■ Stated goal 1
Everything from the line with "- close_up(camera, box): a" through the line with "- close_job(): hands" should be repeated exactly, both of those lines included, and nothing else. Put them in a Markdown table headed Row and Content, one numbered row for each line that is not blank.

■ Text passage
June 29, 2008 · By Matthew
In comparison to it’s American release, the Expelled: No Intelligence Allowed movie which challenges the dogma of Darwinian evolution has come to Canada with less of a ripple but alongside the symbolic victory of Mark Steyn over the “BC Human Rights’ Tribunal” and its thought crimes division. Using the tried and true methods of decrying anything that deviates from the notion that all life magically appeared on the Earth at some unpredictable point in the past and then morphed into the species we see today, the Darwinian apologists attacked the movie as being too friendly to deism and discussing ideas that *aren’t real science*. The former argument is trivial, overly emotional and frankly not worth discussing and more than saying that Atheists are always going to hate every other religion out there since one of their key beliefs is that their faith is being held back by all the rest, even if they merely exist (the complex behind this is another blog for another day by another blogger).
As for the latter though, wouldn’t it be interesting if we, for one moment, got truly investigative and turned the tables on the all too comfortable Darwinians who have become yet another group to hijack our education system for their own self-preservation and motives? After all, in the noise of bitter reviews, intimidating threats and exhaustive and bewildered requests to anti-Darwinists to just shut up, I think the evolution debate has failed to examine a key component: whether the theory of Charles Darwin is truly something worth wasting time on in the science class to begin with. After all, a physicist who learns anything from F=MA to the hydrogen fusion reaction that is continually taking place at the centre of our sun to even string theory is able to take that knowledge and apply it to the benefit of mankind in a strictly physical sense. Even if the highly controversial string theory proves to be a dead end, what it would tell us about how elementary particles don’t interact would help us to zone in on other understandings and ultimately give us a better way to understand the very microscopic. In turn, that would allow us to apply our knowledge one day to advancements that might, for example, allow for microscopic computers that write data onto quarks, just as F=MA gave us the first building blocks we needed to put a man on the moon. Chemistry need only need mention of companies like DOW or Pfizer to prove its contribution to our modern society and even a late-comer to quantitative analysis, biology, will soon prove invaluable to an entire generation of baby-boomers who are in the midst of retiring from the workforce currently. In fact, the driving force behind science is not just getting to have a better understanding of the world around us, from the very small to the very large, but also being able to apply that knowledge in some fashion.

■ Stated goal 2
Carry the text passage on from its last sentence.

■ Collected data
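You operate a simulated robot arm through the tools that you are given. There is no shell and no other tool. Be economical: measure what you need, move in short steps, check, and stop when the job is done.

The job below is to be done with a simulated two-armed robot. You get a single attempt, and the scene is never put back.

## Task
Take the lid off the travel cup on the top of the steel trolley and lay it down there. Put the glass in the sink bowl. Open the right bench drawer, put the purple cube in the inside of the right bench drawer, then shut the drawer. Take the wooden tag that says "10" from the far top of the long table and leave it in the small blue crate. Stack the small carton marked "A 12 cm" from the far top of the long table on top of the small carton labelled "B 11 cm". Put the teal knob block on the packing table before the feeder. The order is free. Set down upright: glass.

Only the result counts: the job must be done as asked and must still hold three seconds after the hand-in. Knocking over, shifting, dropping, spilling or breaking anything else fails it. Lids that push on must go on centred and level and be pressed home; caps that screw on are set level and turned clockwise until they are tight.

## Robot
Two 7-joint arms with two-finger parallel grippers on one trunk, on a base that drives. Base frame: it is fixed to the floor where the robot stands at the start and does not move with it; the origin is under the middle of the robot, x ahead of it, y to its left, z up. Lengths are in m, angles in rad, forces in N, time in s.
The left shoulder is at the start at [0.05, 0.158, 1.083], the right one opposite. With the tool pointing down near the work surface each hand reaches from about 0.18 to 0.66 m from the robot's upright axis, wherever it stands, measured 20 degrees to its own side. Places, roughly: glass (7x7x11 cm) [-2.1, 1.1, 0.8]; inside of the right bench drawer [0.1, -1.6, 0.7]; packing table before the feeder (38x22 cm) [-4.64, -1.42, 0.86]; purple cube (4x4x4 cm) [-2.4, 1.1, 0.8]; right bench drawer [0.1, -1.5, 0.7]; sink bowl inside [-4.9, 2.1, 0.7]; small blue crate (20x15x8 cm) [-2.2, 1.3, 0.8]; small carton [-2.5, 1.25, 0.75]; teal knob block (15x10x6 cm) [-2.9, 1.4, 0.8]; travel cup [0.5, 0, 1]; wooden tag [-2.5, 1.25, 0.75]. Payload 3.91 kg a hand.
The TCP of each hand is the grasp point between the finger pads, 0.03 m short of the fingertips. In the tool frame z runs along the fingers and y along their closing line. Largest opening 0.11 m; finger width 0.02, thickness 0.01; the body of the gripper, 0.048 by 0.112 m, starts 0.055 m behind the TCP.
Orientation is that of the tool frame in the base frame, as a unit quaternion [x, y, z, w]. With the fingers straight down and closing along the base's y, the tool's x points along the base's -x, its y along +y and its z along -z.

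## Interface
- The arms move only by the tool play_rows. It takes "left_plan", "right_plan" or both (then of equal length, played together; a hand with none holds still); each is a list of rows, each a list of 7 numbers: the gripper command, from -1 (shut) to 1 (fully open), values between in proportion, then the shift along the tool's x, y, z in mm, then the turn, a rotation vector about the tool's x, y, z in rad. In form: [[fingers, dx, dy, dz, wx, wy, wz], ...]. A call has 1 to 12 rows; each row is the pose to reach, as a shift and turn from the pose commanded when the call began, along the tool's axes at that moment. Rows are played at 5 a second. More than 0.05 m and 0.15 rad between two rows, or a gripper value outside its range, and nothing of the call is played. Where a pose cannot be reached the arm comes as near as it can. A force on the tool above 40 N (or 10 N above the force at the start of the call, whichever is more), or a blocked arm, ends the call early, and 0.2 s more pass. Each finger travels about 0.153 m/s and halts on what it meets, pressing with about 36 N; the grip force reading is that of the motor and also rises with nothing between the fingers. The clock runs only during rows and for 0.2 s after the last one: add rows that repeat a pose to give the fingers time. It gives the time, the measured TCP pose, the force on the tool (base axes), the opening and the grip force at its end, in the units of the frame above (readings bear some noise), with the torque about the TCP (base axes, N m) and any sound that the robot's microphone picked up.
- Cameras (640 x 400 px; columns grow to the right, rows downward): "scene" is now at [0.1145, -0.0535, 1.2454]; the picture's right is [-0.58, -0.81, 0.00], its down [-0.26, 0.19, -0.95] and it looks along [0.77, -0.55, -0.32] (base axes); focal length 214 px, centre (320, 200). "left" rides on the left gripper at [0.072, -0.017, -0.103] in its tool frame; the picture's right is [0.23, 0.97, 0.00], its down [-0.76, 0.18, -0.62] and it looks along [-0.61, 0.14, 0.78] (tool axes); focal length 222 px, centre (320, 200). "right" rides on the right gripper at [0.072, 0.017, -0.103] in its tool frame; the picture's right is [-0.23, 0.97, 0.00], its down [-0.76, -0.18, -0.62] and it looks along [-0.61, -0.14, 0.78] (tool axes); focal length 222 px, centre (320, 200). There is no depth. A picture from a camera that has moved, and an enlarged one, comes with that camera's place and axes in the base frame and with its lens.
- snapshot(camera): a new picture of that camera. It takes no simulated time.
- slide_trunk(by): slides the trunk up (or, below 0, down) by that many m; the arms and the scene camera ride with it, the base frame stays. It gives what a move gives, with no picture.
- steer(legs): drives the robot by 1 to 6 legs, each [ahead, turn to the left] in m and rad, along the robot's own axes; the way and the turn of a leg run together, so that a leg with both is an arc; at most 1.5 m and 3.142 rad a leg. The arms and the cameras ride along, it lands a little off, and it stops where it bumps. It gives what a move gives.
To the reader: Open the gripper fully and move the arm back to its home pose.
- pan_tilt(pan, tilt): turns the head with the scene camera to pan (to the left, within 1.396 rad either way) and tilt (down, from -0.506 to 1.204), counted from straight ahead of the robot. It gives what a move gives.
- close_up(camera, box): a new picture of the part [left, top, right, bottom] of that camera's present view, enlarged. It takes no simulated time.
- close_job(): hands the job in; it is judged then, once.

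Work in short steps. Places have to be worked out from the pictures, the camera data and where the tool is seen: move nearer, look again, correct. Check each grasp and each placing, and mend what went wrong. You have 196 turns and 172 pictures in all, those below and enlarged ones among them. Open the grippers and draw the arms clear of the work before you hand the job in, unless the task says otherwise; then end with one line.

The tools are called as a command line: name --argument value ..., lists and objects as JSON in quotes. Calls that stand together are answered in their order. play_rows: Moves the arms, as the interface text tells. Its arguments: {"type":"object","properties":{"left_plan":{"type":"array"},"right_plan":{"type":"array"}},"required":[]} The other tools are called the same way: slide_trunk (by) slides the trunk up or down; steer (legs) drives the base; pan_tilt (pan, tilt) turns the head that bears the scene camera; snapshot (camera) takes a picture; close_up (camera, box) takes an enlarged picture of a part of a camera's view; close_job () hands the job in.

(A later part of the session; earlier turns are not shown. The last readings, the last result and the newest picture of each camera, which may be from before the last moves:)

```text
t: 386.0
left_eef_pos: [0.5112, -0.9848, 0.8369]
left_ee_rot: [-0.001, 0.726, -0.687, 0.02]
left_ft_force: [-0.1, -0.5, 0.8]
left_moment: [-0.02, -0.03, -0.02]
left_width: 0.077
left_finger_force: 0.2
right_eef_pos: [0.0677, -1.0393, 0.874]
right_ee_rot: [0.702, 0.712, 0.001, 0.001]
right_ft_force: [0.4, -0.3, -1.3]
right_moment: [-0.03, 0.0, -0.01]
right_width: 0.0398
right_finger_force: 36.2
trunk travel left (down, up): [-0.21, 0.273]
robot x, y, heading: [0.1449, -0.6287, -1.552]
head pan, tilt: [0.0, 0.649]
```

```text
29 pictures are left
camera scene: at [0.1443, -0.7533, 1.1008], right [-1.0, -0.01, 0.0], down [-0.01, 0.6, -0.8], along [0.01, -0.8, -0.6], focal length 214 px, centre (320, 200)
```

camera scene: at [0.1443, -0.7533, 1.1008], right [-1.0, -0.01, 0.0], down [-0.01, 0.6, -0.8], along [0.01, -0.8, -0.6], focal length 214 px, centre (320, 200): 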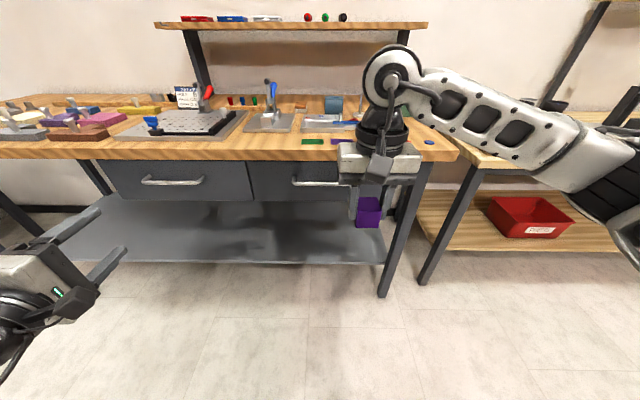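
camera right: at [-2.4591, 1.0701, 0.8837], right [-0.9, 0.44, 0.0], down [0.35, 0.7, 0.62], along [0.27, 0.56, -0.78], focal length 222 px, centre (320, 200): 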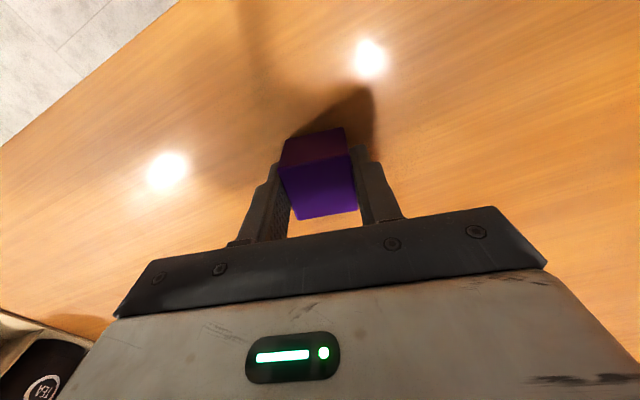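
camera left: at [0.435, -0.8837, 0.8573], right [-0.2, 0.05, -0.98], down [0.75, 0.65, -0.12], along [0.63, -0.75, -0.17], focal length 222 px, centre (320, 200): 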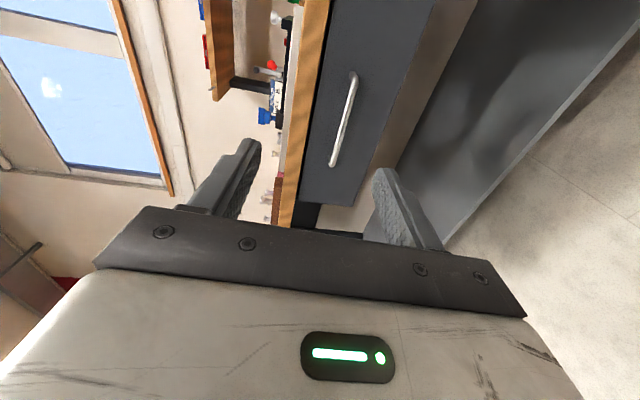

■ Response 1
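| Row | Content |
|---|---|
| 1 | - close_up(camera, box): a new picture of the part [left, top, right, bottom] of that camera's present view, enlarged. It takes no simulated time. |
| 2 | - close_job(): hands the job in; it is judged then, once. |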

■ Response 2
When it comes to the necessity to teach Darwinian evolution in a grade 7 classroom, or high school, or even university, what is the purpose? I mean, we can keep clubing each other over the head about how detrimental it is to society for the other side to get a voice in on the debate, but as I noted above, the debate always ends up in the realm of the meta-physical; things pertaining to the existence, or lack thereof, of God! Has evolution allowed us to come up with any great invention or advancement? Is it so essential to our understanding of biology or chemistry that twelve year-olds need to understand it if they are going to pass their high school biology or chemistry courses? Or are we all fooling ourselves here, using findings that more properly belong in the hit-or-miss fields of archeology and social science to indoctrinate young minds with what is practically nothing more than a contemporary, social statement?
The fact is that evolution is still very much stuck in in the past, and will continue to be until it can offer actual testifiable evidence of one species giving way to another over the course of two or more generations. It’s all about the findings in the dirt, the rock layers and the pretty pastel pictures that appear in text books. The funny thing about history is that as it becomes more remote, the possibilities of the imagination grow exponentially. It’s also the truth that if evolution was so essential for our children to learn, I should have never graduated from university, nor anyone else who currently walks to Earth and believes that evolution deserves a more skeptical analysis, since the understanding of that knowledge should have been essential in understanding everything from RNA-DNA reactions to the immune system. Evolution should have to be to biology what F=MA is to physics if the official story is to be believed, wherein a student that fails to acknowledge the very foundations cannot comprehend or excel while studying the more advanced topics.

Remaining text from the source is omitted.